- _REQUEST_:
Copy the whole text segment, the one that starts with "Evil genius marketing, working".

- _TEXT SEGMENT_:
Evil genius marketing, working as it always does. The kids don't know any better, so they are being exploited and conditioned to think the horrible new normal is just the way things have to be. And most parents are too tired and busy to find better alternatives.
It's simple, the games that appeal the most to kids require some form of subscription. If those games didn't, then they wouldn't want ones with subscriptions.
How you worded this makes it seem like "if those games didn't" refers to requiring subscriptions.
I would suggest editing it to "If those games didn't appeal to kids" or similar; if what you meant was that kids just plays what appeals to them, and those games "just happens" to be subscription games.
I was talking just today with some coworkers about how having subscriptions instead of owning is what is normal to kids now - not just games, but things like Netflix and Spotify. So this doesn’t surprise me, but does depress me. Technofeudalism is the new normal.
In my teen years I spent a large fraction of my disposable income on music. A Spotify subscription is a vastly better value than buying whatever I could scrounge from a used CD store. Back then it was common for me to read about some semi-obscure recording and just have to wonder what it sounded like, because I had no hope of finding it in a store, and a special order was way out of my budget, especially for something I had no idea if I'd even like. Now I can listen to damn near anything that's ever been published for less than I spent as a teenager. I find new music by listening to personalized recommendations instead of local radio stations. It's just better in every way (except probably for the artists, but music has always been a cutthroat business so who knows).

- _INFORMATION SUPPLIED_:
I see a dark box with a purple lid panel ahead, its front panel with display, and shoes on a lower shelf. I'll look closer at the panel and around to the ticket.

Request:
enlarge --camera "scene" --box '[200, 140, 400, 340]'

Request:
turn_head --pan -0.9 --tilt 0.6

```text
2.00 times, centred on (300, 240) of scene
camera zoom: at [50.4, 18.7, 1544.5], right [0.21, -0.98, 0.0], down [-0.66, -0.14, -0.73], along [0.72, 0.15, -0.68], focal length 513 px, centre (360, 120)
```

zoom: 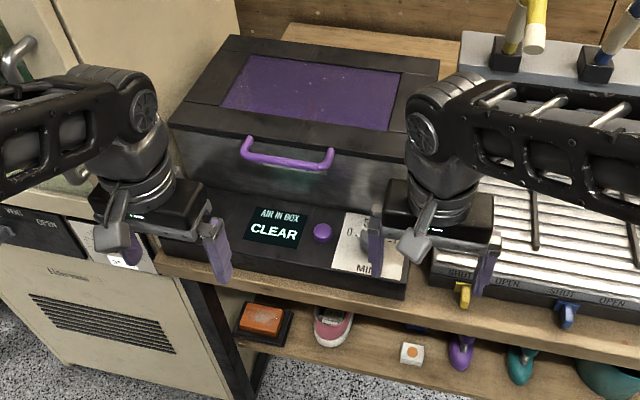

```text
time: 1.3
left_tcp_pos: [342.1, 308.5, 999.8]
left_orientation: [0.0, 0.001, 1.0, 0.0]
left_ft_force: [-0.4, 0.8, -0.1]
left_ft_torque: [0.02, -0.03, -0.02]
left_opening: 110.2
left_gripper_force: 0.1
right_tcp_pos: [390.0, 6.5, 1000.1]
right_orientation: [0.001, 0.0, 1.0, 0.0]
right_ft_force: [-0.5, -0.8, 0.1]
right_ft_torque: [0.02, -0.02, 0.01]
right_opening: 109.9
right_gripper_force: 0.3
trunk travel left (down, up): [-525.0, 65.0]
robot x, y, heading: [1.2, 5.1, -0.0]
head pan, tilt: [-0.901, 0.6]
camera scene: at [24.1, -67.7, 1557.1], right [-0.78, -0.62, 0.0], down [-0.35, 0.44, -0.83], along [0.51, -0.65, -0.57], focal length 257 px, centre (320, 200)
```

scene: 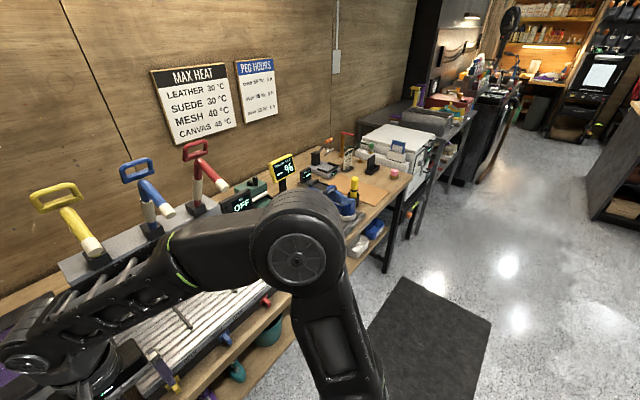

- _WORKED SOLUTION_:
Evil genius marketing, working as it always does. The kids don't know any better, so they are being exploited and conditioned to think the horrible new normal is just the way things have to be. And most parents are too tired and busy to find better alternatives.
It's simple, the games that appeal the most to kids require some form of subscription. If those games didn't, then they wouldn't want ones with subscriptions.
How you worded this makes it seem like "if those games didn't" refers to requiring subscriptions.
I would suggest editing it to "If those games didn't appeal to kids" or similar; if what you meant was that kids just plays what appeals to them, and those games "just happens" to be subscription games.
I was talking just today with some coworkers about how having subscriptions instead of owning is what is normal to kids now - not just games, but things like Netflix and Spotify. So this doesn’t surprise me, but does depress me. Technofeudalism is the new normal.
In my teen years I spent a large fraction of my disposable income on music. A Spotify subscription is a vastly better value than buying whatever I could scrounge from a used CD store. Back then it was common for me to read about some semi-obscure recording and just have to wonder what it sounded like, because I had no hope of finding it in a store, and a special order was way out of my budget, especially for something I had no idea if I'd even like. Now I can listen to damn near anything that's ever been published for less than I spent as a teenager. I find new music by listening to personalized recommendations instead of local radio stations. It's just better in every way (except probably for the artists, but music has always been a cutthroat business so who knows).